**Given instruction 1:**
Print, without altering anything, the lines from the one that holds "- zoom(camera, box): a" to the one that holds "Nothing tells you", inclusive. No other lines belong in the output.
* START Text provided *
Animal (30/03/2014)
Nunca fui dos automóveis. Aprendi a dirigir aos 35 anos. Até hoje não reconheço marcas nem modelos. Quando me dizem “atrás do Palio prata” ou “do lado do Fiesta”, fico com cara de imbecil, sem ter ideia de como se possam traduzir visualmente tais nomes. Quando eu era menino, brincava com ferros dos postes do telégrafo à guisa de trens (meu pai era telegrafista e agente postal: o material de manutenção das linhas ficava estocado no almoxarifado que era parte do nosso sobrado de morada), nunca com carrinhos de plástico (nós não tínhamos brinquedos comprados em lojas, exceto algumas bonecas que pertenciam a minhas irmãs e com as quais não se esperava que os meninos brincassem — e nós não fazíamos o que não era esperado: transformávamos os frascos de perfume vazios em bonecos que representavam adultos, não em bebês equivalentes aos das meninas). O carro era algo ausente das nossas fantasias. Em Santo Amaro podiam-se contar nos dedos os automóveis existentes na cidade. Um era do padre Fenelon, outro de dr. Clóvis, um terceiro era de dr. Sérgio — sendo que seu Pedro Azevedo chegou a ter mais de um: ele alugava para viagens a Oliveira, a Feira, mesmo a Salvador. As ruas eram cortadas pelos bondes e tróleis puxados a burro, da Companhia Trilhos Urbanos, mas carros rarissimamente interrompiam nossas rodas de conversa, brinquedo e samba de meio de rua.
Gosto de dirigir por razões semelhantes às dos bofinhos que passam a ter dinheiro para comprar carro. Mas sou muito diferente deles. Na madrugada, vivo como uma brincadeira o gozo do veículo em movimento acionado por uma pressão do meu pé. Nunca tive foi a paixão do carro, aquele anseio de domínio e destreza. Meu pai nunca sequer pareceu sonhar em dirigir. Acho mesmo que entrei num automóvel bem tarde em minha vida. Não foi na primeira infância. Meu padrinho era um doutor preto que tinha ido viver em São Paulo e, por isso, nem estava presente ao meu batismo, tendo sido representado por Vivaldo, um mulato gordo, surdo e genial. Esse padrinho “por representação” foi meu padrinho sempre, mesmo quando o padrinho oficial veio de Sampa, com uma mulher branca e cheio de referências sofisticadas, reconhecendo trechos de Donizeti na música da novena. Vivaldo tinha uma moto e, bem mais tarde, comprou um carro. Sou tão distante dos caras que ganharam carro aos 18 anos que os vejo como se fossem outra espécie animal. As moças que dirigem desde adolescentes e, portanto, exibem muito mais desembaraço ao volante do que eu jamais terei são motivo de fascinado espanto.
* END Text provided *
**Given instruction 2:**
Your answer continues the text provided from its final sentence.
* START Information shown *
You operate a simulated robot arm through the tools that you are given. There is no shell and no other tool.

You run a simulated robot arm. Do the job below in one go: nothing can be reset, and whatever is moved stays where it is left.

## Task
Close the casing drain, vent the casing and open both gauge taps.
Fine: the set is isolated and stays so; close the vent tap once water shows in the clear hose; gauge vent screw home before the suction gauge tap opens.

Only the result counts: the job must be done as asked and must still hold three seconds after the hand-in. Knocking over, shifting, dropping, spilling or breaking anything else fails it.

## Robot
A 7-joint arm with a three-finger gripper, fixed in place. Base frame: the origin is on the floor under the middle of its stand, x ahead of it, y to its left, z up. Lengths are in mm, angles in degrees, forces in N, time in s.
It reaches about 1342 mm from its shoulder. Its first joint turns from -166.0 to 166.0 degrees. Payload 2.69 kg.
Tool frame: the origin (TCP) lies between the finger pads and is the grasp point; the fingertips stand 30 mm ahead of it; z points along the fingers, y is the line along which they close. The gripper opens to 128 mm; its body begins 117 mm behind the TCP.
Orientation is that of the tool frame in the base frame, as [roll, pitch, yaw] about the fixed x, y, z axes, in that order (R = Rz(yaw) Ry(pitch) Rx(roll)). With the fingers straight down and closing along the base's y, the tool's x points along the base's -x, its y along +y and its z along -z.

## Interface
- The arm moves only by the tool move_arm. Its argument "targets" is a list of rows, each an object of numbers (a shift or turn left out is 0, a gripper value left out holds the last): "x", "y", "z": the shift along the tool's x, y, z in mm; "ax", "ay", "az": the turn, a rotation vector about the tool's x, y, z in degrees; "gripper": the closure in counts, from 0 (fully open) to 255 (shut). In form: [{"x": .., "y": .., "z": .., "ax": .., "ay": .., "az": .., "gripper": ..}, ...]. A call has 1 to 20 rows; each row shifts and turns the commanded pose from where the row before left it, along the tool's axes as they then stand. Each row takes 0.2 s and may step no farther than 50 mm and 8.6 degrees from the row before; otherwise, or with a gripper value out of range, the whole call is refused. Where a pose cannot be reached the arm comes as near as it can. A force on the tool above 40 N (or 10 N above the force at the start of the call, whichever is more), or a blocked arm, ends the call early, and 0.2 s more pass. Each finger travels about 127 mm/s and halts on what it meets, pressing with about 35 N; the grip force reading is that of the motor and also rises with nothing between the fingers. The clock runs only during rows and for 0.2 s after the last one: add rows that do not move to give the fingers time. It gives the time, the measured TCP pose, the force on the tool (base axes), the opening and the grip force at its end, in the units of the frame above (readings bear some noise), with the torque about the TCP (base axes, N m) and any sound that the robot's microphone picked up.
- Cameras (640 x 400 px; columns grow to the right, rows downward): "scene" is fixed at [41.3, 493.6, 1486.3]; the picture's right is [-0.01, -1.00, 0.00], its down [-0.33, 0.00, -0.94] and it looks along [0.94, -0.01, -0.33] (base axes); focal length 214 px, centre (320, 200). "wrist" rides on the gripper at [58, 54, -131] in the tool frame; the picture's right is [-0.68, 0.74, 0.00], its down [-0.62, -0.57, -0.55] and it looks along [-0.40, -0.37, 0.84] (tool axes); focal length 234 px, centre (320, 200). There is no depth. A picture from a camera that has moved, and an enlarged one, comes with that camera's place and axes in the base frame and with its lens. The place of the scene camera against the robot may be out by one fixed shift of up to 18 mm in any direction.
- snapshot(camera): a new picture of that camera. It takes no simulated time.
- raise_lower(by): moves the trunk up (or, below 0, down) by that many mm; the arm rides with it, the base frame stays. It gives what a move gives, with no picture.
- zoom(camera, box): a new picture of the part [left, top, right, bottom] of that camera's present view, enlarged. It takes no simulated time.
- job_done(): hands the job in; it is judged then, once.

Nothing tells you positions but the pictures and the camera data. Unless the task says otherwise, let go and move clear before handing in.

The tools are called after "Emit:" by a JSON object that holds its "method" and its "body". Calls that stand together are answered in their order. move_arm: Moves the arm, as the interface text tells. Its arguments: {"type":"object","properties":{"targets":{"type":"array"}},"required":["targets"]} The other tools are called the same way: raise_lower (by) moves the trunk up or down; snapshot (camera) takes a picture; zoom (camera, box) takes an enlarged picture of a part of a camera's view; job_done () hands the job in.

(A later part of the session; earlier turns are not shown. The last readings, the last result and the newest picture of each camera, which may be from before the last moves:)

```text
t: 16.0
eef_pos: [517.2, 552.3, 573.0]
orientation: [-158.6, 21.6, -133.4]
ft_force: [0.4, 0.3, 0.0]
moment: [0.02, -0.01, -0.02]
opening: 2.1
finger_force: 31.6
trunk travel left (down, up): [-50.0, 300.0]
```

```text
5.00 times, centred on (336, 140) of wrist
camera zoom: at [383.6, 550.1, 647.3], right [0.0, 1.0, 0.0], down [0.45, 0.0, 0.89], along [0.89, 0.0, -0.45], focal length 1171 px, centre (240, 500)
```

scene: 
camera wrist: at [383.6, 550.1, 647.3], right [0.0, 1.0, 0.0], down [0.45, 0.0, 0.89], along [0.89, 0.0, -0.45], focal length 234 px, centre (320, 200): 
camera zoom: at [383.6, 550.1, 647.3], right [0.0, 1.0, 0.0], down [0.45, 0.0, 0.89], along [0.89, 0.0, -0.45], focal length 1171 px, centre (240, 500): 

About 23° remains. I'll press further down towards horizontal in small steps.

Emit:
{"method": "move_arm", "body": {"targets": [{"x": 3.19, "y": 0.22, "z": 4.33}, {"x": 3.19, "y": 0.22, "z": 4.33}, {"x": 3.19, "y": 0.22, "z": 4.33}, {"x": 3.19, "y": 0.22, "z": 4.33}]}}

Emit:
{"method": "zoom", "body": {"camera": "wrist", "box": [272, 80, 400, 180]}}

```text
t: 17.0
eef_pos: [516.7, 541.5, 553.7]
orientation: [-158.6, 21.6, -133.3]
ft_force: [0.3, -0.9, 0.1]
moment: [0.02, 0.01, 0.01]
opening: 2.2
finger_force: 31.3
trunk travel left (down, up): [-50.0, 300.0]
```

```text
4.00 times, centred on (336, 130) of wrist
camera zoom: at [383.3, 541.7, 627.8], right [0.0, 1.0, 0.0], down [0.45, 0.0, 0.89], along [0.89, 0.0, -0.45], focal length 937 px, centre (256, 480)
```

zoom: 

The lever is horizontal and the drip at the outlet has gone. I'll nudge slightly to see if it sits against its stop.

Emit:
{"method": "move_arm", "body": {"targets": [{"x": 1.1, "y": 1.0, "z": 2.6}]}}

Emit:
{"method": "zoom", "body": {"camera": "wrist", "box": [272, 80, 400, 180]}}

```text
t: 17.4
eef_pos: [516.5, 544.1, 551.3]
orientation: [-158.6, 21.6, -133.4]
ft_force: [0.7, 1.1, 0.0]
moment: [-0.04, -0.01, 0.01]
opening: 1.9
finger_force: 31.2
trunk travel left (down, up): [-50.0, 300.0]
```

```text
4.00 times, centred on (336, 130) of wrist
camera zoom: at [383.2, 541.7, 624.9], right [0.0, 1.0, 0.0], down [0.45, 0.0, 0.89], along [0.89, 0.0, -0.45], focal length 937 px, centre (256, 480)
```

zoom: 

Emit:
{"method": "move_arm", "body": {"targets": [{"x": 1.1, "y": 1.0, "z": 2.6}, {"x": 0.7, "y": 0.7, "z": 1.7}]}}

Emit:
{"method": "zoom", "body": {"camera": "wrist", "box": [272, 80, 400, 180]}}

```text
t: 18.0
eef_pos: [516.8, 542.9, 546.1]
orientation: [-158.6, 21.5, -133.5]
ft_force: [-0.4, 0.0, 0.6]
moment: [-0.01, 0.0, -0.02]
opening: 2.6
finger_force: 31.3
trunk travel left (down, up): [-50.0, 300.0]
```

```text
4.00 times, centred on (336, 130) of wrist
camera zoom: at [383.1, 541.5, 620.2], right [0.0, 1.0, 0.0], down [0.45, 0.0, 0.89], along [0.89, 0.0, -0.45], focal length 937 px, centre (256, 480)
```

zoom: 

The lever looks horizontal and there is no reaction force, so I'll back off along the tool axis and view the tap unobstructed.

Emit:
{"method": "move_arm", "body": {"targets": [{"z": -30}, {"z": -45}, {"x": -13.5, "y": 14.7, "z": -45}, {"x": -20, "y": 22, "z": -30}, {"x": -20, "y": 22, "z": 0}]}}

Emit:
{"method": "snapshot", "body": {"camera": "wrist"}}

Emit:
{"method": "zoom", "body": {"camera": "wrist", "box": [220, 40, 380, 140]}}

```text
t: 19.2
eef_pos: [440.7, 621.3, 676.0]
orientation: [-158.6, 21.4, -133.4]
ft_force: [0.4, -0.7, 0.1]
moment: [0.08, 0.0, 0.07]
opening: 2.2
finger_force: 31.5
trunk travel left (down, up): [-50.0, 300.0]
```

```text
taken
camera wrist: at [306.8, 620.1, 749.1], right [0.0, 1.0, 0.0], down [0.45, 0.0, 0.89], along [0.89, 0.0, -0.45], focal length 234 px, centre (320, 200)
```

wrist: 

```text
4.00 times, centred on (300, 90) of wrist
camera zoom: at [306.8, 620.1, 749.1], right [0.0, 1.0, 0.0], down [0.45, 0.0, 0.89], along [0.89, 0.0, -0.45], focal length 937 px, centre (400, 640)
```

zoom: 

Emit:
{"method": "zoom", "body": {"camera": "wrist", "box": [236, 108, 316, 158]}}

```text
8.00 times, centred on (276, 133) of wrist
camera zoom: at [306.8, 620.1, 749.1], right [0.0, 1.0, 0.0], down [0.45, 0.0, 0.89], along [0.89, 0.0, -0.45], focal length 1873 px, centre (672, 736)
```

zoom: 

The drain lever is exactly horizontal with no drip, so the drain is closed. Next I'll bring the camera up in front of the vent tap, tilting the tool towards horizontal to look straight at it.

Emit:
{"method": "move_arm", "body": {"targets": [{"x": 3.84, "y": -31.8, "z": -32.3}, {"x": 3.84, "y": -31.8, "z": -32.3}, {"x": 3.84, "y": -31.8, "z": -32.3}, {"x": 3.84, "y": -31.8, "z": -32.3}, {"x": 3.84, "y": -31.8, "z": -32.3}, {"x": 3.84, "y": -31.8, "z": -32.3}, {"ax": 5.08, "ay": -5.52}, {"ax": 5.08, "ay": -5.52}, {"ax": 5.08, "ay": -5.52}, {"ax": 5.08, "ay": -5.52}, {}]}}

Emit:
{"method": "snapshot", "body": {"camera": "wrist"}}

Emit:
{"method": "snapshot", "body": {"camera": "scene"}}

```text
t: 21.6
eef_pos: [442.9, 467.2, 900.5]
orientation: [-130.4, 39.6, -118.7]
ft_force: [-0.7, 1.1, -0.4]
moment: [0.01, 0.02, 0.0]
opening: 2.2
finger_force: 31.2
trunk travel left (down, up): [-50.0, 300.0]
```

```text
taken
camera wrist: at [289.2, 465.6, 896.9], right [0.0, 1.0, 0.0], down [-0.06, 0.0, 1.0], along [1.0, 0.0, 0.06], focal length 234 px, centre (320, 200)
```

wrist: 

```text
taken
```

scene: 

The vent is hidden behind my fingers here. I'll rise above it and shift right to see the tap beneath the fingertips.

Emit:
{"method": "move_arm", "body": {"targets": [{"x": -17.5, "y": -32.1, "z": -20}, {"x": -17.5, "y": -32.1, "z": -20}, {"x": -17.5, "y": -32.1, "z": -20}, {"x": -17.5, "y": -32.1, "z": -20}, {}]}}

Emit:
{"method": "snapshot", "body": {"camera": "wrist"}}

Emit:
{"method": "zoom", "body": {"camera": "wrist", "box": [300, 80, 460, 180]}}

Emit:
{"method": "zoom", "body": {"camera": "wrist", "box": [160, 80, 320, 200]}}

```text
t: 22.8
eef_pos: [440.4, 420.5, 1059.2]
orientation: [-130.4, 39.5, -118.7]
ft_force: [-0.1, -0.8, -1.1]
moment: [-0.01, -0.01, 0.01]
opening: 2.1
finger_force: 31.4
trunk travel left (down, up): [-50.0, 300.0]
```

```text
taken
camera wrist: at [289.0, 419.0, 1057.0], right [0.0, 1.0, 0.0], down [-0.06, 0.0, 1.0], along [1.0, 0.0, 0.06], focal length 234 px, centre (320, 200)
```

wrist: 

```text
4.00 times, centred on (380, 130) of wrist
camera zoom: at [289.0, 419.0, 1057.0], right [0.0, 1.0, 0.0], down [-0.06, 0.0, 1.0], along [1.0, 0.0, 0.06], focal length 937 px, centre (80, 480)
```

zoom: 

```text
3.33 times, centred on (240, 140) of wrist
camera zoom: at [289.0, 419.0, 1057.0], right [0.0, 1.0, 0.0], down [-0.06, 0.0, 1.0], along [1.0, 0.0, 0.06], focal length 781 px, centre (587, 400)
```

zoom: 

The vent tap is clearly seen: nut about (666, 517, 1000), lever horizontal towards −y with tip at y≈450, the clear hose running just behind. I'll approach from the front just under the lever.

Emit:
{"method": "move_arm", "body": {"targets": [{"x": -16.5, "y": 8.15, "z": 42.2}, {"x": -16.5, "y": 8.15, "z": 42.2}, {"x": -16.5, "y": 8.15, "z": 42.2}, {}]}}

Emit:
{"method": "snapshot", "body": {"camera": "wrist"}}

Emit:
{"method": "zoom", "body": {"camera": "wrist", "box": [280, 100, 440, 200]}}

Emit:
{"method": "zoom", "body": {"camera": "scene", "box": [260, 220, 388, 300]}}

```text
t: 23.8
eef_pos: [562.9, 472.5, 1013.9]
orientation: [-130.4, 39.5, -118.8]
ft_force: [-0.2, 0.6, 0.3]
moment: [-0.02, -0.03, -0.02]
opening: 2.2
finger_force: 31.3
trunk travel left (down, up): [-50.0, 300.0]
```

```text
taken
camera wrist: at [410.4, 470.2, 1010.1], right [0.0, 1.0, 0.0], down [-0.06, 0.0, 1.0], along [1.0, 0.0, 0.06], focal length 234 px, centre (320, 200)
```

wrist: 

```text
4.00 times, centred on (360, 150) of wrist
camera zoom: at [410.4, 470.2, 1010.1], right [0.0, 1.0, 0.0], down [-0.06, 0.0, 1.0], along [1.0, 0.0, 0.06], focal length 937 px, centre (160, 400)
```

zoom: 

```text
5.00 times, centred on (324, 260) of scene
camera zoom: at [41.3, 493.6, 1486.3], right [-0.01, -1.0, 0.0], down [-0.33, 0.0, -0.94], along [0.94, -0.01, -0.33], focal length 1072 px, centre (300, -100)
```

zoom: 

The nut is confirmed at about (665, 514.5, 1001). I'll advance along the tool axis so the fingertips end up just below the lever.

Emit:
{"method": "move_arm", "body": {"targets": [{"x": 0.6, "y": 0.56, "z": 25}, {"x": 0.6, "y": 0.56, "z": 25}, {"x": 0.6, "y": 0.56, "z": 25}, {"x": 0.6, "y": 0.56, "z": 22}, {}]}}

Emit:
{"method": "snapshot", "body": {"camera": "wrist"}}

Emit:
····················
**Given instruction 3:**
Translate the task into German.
* END Information shown *
**Task result 1:**
- zoom(camera, box): a new picture of the part [left, top, right, bottom] of that camera's present view, enlarged. It takes no simulated time.
- job_done(): hands the job in; it is judged then, once.

Nothing tells you positions but the pictures and the camera data. Unless the task says otherwise, let go and move clear before handing in.

**Task result 2:**
Mas não sou uma grande piada como motorista. Apaixonado pelas regras de trânsito, sou um amador sóbrio e não muito ridículo ao volante. Tenho, é verdade, cada vez maior preguiça de fazer manobras para estacionar. Mas não vivo provocando buzinaços por onde passo. Apenas acolhi com mais do que mera naturalidade as observações de Lévi-Strauss sobre o brinquedão de Benz. Em meio à amargura cética com que o antropólogo vê o progresso de que o Ocidente se orgulha, aparece a definição: o carro é um animal do qual somos apenas o sistema nervoso central (ou pelo menos era nessa forma que a ideia reaparecia numa canção prosaica — tipo “Base de Guantânamo” ou “O império da lei” — que quase completei em 1972).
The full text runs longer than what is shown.